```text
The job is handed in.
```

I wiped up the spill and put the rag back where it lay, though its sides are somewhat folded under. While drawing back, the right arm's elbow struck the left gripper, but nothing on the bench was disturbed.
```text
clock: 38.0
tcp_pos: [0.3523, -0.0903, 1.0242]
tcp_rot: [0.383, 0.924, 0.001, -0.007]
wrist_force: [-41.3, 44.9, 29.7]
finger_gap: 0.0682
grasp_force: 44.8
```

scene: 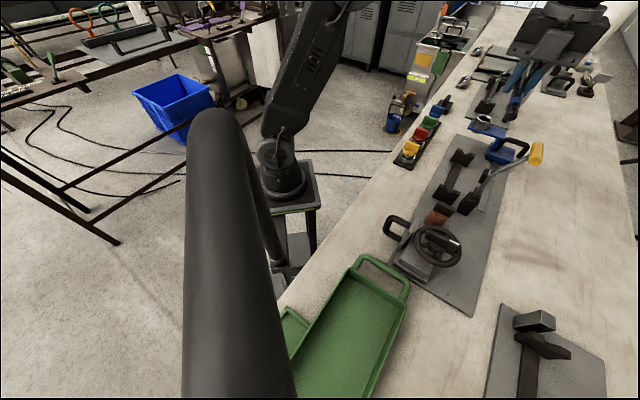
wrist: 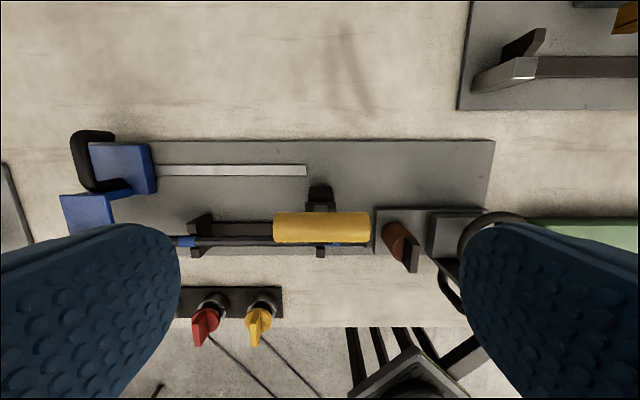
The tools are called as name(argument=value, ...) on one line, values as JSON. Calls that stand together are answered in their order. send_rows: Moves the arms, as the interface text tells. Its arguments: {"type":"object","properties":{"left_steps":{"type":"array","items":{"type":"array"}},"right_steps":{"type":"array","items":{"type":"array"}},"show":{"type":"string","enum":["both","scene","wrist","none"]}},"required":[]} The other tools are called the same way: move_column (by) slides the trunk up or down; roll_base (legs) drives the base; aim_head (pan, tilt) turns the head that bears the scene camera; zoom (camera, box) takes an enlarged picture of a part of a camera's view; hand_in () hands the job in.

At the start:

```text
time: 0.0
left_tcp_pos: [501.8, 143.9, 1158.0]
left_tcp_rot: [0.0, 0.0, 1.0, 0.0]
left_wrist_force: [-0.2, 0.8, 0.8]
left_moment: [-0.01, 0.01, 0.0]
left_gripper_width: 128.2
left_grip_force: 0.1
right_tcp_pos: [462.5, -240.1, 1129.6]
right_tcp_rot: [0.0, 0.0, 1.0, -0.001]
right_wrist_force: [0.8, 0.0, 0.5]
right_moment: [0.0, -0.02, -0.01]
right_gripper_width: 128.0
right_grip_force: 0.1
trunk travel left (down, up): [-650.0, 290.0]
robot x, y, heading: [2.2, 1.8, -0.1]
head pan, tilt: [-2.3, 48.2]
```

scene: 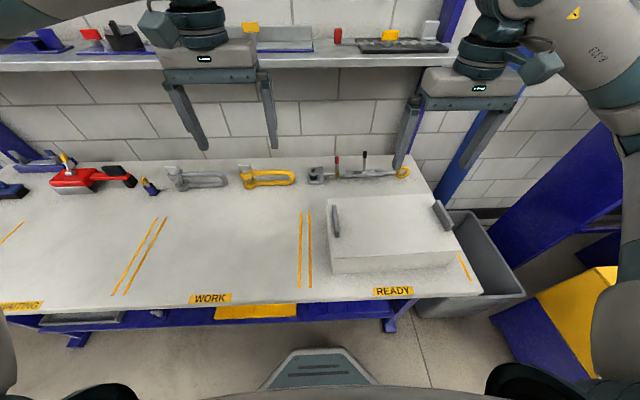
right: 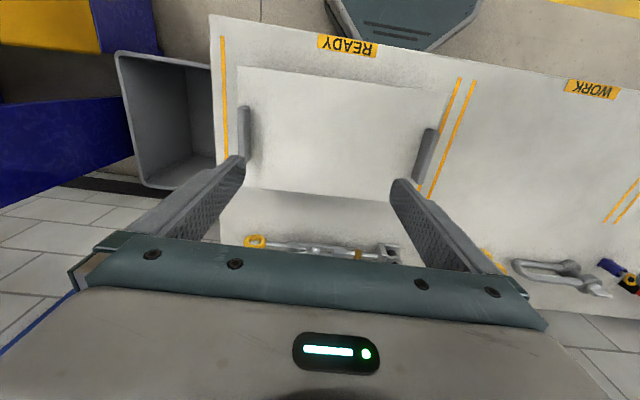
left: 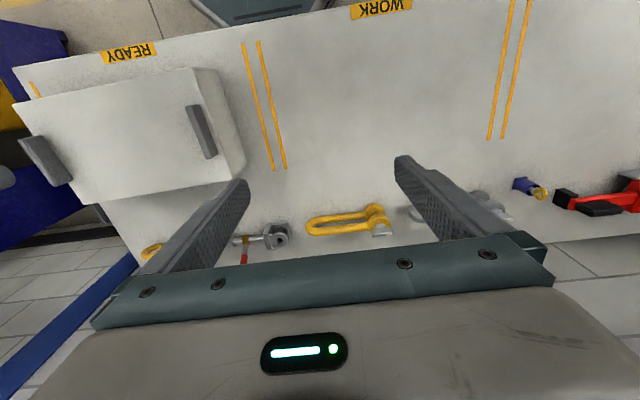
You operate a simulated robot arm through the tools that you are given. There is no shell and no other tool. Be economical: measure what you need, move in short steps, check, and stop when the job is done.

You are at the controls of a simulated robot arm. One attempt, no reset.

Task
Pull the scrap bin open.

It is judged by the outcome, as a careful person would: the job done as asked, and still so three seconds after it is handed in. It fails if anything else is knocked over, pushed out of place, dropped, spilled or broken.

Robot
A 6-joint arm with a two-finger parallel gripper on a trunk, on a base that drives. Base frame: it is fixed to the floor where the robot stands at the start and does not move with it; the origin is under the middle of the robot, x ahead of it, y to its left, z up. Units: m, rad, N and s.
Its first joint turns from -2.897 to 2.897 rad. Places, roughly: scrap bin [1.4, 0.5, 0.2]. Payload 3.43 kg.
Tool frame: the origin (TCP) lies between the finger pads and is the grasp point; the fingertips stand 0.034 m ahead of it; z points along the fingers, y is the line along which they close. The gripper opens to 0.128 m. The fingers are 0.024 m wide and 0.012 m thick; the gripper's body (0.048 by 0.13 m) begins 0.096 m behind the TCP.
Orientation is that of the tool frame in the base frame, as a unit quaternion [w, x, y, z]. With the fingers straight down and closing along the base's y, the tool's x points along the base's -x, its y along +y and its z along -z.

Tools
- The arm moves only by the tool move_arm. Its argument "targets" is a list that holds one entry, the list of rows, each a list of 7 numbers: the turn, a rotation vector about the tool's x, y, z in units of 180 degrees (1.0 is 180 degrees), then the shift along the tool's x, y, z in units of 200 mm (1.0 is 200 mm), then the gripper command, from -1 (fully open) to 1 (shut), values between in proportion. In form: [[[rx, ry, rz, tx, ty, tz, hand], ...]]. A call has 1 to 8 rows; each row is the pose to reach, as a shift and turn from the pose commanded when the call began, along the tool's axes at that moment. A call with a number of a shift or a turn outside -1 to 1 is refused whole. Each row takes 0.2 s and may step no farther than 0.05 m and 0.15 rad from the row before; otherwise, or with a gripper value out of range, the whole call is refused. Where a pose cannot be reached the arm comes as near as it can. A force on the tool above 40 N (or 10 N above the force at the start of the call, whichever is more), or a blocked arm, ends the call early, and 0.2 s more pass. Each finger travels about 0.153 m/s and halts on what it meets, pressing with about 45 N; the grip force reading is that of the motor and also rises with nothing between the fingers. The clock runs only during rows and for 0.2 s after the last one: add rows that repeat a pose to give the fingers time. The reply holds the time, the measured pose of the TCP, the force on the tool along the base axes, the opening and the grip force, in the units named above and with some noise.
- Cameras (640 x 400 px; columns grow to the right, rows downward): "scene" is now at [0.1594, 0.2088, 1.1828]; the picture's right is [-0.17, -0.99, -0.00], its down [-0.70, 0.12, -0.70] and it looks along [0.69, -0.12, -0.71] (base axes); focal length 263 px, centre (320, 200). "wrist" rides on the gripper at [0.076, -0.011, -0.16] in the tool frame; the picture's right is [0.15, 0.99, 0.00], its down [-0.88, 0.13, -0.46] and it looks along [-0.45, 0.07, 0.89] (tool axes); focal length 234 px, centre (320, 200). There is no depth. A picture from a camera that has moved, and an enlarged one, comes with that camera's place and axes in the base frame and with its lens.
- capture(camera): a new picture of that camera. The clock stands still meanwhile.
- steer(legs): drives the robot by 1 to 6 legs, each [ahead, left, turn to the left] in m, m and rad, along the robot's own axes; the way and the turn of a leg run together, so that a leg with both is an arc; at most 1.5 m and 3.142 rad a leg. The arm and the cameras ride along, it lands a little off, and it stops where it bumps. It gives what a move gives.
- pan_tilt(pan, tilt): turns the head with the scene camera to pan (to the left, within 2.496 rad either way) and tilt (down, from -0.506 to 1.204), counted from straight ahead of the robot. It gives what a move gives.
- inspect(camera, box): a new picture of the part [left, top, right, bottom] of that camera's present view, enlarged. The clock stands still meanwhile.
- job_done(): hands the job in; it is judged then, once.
————————
Scan the records above, count the lines with "straight" in them, and give only the number.

* Exercise result: 2